» **Job**: Print the data that follows exactly.

— start Data lines —

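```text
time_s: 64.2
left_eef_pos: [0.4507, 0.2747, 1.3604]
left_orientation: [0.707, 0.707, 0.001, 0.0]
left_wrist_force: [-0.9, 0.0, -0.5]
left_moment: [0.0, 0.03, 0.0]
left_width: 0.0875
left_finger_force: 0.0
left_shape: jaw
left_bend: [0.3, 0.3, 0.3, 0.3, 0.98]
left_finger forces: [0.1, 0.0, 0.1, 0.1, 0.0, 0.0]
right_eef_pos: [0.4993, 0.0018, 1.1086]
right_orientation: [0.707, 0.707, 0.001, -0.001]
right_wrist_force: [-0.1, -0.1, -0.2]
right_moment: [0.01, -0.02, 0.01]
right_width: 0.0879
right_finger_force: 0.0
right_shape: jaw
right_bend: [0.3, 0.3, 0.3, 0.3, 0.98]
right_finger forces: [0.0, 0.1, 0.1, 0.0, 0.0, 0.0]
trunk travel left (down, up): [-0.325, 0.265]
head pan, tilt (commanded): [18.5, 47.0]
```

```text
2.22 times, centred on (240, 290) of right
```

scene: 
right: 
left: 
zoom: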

— end Data lines —

» **Response below**:
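```text
time_s: 64.2
left_eef_pos: [0.4507, 0.2747, 1.3604]
left_orientation: [0.707, 0.707, 0.001, 0.0]
left_wrist_force: [-0.9, 0.0, -0.5]
left_moment: [0.0, 0.03, 0.0]
left_width: 0.0875
left_finger_force: 0.0
left_shape: jaw
left_bend: [0.3, 0.3, 0.3, 0.3, 0.98]
left_finger forces: [0.1, 0.0, 0.1, 0.1, 0.0, 0.0]
right_eef_pos: [0.4993, 0.0018, 1.1086]
right_orientation: [0.707, 0.707, 0.001, -0.001]
right_wrist_force: [-0.1, -0.1, -0.2]
right_moment: [0.01, -0.02, 0.01]
right_width: 0.0879
right_finger_force: 0.0
right_shape: jaw
right_bend: [0.3, 0.3, 0.3, 0.3, 0.98]
right_finger forces: [0.0, 0.1, 0.1, 0.0, 0.0, 0.0]
trunk travel left (down, up): [-0.325, 0.265]
head pan, tilt (commanded): [18.5, 47.0]
```

```text
2.22 times, centred on (240, 290) of right
```

scene: 
right: 
left: 
zoom: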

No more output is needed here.